We recently learned that you consider yourself too dumb or ill-informed to have an opinion on humanity’s contribution to global warming. It’s hard to imagine that you’re either. We all know that rejecting global warming is one of the ten commandments Republicans must follow. But in a high-tech state like Massachusetts it’s pretty implausible to claim that our practices haven’t contributed to such phenomenon. Haven’t you taken your family on a vacation to see the retreating glaciers in the Rockies? If you have, even your kids probably have an opinion on global warming and humanity’s participation in it.

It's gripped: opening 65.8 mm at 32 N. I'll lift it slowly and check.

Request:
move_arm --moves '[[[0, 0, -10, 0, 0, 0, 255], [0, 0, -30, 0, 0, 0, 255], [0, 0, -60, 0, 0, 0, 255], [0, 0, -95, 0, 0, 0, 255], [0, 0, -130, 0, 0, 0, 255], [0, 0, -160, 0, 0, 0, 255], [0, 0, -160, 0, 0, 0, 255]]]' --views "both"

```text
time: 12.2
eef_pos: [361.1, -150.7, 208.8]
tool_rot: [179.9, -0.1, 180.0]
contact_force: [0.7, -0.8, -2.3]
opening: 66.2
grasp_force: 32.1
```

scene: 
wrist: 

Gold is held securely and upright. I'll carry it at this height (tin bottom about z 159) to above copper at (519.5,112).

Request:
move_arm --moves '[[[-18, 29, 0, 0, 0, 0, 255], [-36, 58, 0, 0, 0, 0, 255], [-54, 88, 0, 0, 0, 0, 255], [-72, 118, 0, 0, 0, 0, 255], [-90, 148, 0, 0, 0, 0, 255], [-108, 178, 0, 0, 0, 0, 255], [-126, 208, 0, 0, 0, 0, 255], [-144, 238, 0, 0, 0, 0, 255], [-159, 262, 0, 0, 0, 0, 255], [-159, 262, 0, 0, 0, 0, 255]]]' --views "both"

Scott Brown can take a pass on this because he’s a lovable, handsome, intellectual lightweight, but you’re supposed to be smarter than that.

And if you really are moderate on social issues, Charlie Baker, how can you stay in the Republican Party? The tea-baggers and the other right-wing crazies are out to get people like you. They’ll want you to deny global warming, not equivocate. They’ll insist that you send women into back alleys again. They’ll pour money into bringing you down if you say it’s okay with you if gays and lesbians marry. Mitt sold his soul to be on the good side of the bigots. Do you have a soul, and will you sell it?

The second commandment Republicans must obey is denouncing “big” government. But that ideology is a tire with a worn-out tread. If you’re so smart, Charlie Baker, stop criticizing “big” government and start promoting good government, which sometimes has to be small and sometimes has to be big. The one-size-fits-all solution displays shallow thinking that we wouldn’t expect from a former CEO of the insurance behemoth Harvard Pilgrim Health Care. Should insurance companies be as small as you say government should be?

You seem to have done a good job, however, at your big insurance company. But didn’t some of the Big Dig financial debacle take place on your watch? So your record is mixed.

Nevertheless, you went to Harvard. You’ve served in a both elective and an administrative capacity in government. You’re the kind of golden boy that a lot of people like. But I keep thinking of Mitt, Charlie Baker. Golden boys often turn out to be made of brass. And brass can tarnish. Are you made of brass, Charlie Baker?